◆ **TEXT**
Those are the things we spoke about in the interview — the significance of the next step up in QT and how much the pain will reverberate through the airframe of all markets, scaring stock investors even worse than the Fed did with its devastating QT in 2018. That event was nothing like “as boring as watching paint dry,” while this one with more debt-dependence, more low-interest dependence and a faster rate of interest increases and much faster rate of QT will be more like having hot paint thrown in your face. It will be far more jarring than it was in 2018.

Higher interest, until it manages to curb inflation, only makes those prices harder to pay — particularly for the group that is already buying its groceries (see that story in The Daily Doom) on credit with adjustable rates. That’s the plan. Many don’t realize that’s HOW Plan Powell works? The Fed puts the screws to everyone to crush down on everyone’s economic activity by making credit a lot pricier so that everything costs EVEN MORE until they get you to stop buying. Then the demand destruction finally brings down price inflation.

◆ **GIVEN REQUEST**
Copy the part of the text from the words "Higher interest, until" through the words "down price inflation.".

◆ **DATA EXTRACT**
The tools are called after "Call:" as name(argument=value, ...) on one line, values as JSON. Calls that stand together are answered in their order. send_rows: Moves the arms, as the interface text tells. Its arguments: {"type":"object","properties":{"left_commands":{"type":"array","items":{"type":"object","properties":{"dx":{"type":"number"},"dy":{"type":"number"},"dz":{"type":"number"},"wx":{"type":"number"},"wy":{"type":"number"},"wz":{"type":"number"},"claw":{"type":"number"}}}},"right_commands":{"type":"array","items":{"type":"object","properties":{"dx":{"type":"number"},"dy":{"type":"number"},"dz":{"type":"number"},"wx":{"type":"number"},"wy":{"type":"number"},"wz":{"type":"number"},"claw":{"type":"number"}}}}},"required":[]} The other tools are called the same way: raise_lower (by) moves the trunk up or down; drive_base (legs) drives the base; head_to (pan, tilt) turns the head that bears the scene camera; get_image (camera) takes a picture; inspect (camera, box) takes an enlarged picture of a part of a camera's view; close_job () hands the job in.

◆ **RESPONSE TO THIS TASK**
Higher interest, until it manages to curb inflation, only makes those prices harder to pay — particularly for the group that is already buying its groceries (see that story in The Daily Doom) on credit with adjustable rates. That’s the plan. Many don’t realize that’s HOW Plan Powell works? The Fed puts the screws to everyone to crush down on everyone’s economic activity by making credit a lot pricier so that everything costs EVEN MORE until they get you to stop buying. Then the demand destruction finally brings down price inflation.